BIRAKIN lağım medyasını, merkezdekiler bile Muhammed Ali'nin cenazesinden neden erken dönüldüğünü anlatmamışlardı. Beceriksizce yapılan bir organizasyonla alel acel Amerika'ya gidilmiş, cenazeye ilişkin istekler karşılanmayınca,...

BIRAKIN

lağım medyasını, merkezdekiler bile Muhammed Ali’nin cenazesinden neden erken dönüldüğünü anlatmamışlardı. Beceriksizce yapılan bir organizasyonla alel acel Amerika’ya gidilmiş, cenazeye ilişkin istekler karşılanmayınca, okunan bir dua sonrası apar topar dönülmüştü…
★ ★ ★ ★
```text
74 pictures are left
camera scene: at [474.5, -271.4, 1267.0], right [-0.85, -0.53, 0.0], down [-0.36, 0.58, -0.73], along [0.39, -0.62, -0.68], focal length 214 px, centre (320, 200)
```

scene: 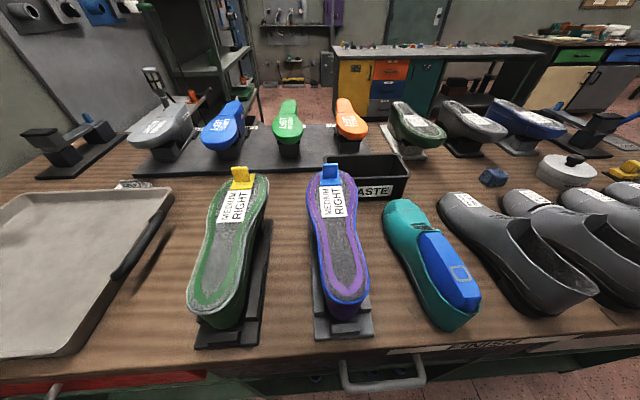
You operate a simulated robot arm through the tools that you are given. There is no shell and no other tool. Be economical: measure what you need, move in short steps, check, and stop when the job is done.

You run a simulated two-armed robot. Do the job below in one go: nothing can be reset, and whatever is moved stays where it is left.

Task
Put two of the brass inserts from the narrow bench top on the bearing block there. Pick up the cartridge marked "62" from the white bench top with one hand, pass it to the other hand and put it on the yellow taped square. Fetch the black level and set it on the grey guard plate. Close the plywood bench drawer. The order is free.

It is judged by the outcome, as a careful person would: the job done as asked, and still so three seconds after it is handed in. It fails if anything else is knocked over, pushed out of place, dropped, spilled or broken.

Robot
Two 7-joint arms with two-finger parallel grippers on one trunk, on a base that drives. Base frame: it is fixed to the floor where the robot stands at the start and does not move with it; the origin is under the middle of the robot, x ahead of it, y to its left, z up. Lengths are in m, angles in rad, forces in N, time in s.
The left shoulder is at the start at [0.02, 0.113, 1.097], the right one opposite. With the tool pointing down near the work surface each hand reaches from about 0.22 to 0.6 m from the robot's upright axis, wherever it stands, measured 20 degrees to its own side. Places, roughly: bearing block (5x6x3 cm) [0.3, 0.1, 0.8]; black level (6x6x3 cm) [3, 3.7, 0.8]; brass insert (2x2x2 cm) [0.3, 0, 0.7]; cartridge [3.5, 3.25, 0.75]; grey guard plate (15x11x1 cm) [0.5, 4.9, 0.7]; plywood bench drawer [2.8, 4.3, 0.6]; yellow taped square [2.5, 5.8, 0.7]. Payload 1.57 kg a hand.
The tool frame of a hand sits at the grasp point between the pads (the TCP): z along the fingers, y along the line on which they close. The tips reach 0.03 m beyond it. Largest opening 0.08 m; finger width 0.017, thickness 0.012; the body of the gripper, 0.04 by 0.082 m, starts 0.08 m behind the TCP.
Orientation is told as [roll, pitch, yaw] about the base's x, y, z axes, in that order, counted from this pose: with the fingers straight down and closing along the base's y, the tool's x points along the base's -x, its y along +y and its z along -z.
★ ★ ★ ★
Asıl kıyamet ertesi gün koptu. Meşhur haham Michael Lerner’in cenaze merasiminde yaptığı konuşmada, “Türkiye’nin liderlerine Kürtleri öldürmeyi durdurmalarını söyleyin. Söyleyin Netenyahu’ya, iç güvenliği sağlamanın yolu Batı Şeria işgalini bırakıp Filistin devletinin kurulmasına yardımcı olmaktan geçer!” sözleri bomba gibi patladı…
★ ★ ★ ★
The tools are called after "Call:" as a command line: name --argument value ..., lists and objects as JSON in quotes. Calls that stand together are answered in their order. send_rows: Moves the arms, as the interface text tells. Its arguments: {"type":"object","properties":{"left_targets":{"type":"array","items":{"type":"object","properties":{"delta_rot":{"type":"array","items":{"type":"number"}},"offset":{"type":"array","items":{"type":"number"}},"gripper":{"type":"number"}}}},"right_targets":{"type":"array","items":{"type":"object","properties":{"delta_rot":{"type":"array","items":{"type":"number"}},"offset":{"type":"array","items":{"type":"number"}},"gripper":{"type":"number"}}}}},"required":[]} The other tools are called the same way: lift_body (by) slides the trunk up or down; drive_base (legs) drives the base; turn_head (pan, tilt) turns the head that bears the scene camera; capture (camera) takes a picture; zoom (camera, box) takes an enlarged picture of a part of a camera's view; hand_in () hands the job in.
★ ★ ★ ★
Muhammed Ali’nin dostu olan Yahudi din adamı, kutsal kitap Tevrat’taki vaat edilen toprakları almak üzere yayılmacı, işgalci bir siyaset uygulayan Siyonist İsrail ile Türkiye’yi aynı kefeye koymuştu. Türkiye için son derece gurur kırıcı olan bu konuşma, eğer kalsalardı Türk heyetinin yüzüne yapılacaktı. Konuşma metninden, Amerikan dış politikasının bilgisi olmadığını söylemek de safdillik olurdu…
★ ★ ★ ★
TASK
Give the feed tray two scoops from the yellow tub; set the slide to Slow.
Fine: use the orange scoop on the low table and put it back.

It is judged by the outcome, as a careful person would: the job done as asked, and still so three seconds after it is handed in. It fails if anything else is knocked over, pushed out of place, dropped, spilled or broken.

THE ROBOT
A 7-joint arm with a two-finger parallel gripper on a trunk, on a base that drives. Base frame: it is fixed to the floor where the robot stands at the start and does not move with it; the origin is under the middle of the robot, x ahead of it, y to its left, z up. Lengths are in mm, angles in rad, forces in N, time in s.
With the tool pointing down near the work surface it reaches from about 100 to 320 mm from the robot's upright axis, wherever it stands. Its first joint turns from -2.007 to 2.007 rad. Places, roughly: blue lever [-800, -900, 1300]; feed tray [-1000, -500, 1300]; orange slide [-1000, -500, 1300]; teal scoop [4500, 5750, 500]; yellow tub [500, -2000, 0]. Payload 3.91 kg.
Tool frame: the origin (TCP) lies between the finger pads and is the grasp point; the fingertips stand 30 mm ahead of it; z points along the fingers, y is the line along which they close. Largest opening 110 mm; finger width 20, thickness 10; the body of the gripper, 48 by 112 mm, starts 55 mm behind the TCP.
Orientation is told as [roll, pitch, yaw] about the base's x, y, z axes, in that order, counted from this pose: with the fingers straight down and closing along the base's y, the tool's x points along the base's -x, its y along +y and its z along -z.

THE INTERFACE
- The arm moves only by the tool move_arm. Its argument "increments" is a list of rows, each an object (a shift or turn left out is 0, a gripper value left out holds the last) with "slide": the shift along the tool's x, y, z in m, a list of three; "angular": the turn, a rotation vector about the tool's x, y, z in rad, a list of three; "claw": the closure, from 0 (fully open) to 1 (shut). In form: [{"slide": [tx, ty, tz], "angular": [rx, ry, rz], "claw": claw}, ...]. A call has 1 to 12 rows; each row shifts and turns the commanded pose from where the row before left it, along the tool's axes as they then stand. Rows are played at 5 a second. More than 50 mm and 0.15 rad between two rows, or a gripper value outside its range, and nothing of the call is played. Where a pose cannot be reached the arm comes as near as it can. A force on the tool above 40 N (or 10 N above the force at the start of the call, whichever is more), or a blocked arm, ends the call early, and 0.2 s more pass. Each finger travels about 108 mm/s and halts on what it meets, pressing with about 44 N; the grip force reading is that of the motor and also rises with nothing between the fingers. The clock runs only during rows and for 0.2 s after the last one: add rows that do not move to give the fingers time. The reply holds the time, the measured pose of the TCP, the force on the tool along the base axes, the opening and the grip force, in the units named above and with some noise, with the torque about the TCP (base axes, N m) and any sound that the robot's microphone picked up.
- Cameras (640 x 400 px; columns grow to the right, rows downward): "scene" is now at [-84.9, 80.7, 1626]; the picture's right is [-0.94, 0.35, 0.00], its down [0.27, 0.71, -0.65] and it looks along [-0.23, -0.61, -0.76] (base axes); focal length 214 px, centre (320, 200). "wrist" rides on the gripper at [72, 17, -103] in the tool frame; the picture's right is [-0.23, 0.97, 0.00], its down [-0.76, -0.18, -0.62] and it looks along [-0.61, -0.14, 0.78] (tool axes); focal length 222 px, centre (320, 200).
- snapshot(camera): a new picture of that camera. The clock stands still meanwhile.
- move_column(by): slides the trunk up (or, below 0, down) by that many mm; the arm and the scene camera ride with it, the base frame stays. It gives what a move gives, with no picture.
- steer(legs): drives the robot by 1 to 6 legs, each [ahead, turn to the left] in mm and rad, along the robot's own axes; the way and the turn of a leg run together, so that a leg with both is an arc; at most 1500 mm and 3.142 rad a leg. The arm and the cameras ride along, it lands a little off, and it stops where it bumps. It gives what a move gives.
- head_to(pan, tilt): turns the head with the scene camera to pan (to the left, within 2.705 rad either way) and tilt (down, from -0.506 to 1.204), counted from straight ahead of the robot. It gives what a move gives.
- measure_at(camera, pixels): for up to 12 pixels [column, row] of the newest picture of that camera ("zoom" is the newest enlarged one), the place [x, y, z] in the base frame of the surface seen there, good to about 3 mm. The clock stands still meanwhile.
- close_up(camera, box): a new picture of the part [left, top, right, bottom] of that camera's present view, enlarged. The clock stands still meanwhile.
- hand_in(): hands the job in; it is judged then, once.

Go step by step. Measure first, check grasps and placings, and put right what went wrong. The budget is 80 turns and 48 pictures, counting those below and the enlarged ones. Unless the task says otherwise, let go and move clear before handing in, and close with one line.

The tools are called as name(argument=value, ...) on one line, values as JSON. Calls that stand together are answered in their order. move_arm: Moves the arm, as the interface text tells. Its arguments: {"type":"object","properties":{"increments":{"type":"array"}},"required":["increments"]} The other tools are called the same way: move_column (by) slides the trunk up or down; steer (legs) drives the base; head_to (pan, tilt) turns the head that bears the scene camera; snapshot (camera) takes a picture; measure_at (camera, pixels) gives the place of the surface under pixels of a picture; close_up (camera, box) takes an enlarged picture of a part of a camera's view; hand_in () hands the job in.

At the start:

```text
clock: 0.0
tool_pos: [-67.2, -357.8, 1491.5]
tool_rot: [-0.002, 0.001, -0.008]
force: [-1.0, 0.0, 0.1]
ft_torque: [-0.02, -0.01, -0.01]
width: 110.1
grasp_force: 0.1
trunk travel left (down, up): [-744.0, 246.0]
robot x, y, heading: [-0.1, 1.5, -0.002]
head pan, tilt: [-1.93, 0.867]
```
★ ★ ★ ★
Eskiden Batı’ya olan atarlanmalar bir iç siyaset malzemesi olarak algılanırdı. Son zamanlarda Batı’nın onu gözden çıkardığını belirtir karşı çıkışları, olayın yönünü değiştirdi. Artık köprüleri atmaya karar verdiği konuşmalarından anlaşılıyor…
Kısa film yarışması ödül töreninde Batı için sarf ettiği, “Bunlarda diktatörlük var, zulüm var!” sözlerine AP Başkanı Schultz da, “Türkiye tek adam devletine gidiyor, sessiz kalmayın” diye yanıt veriyordu…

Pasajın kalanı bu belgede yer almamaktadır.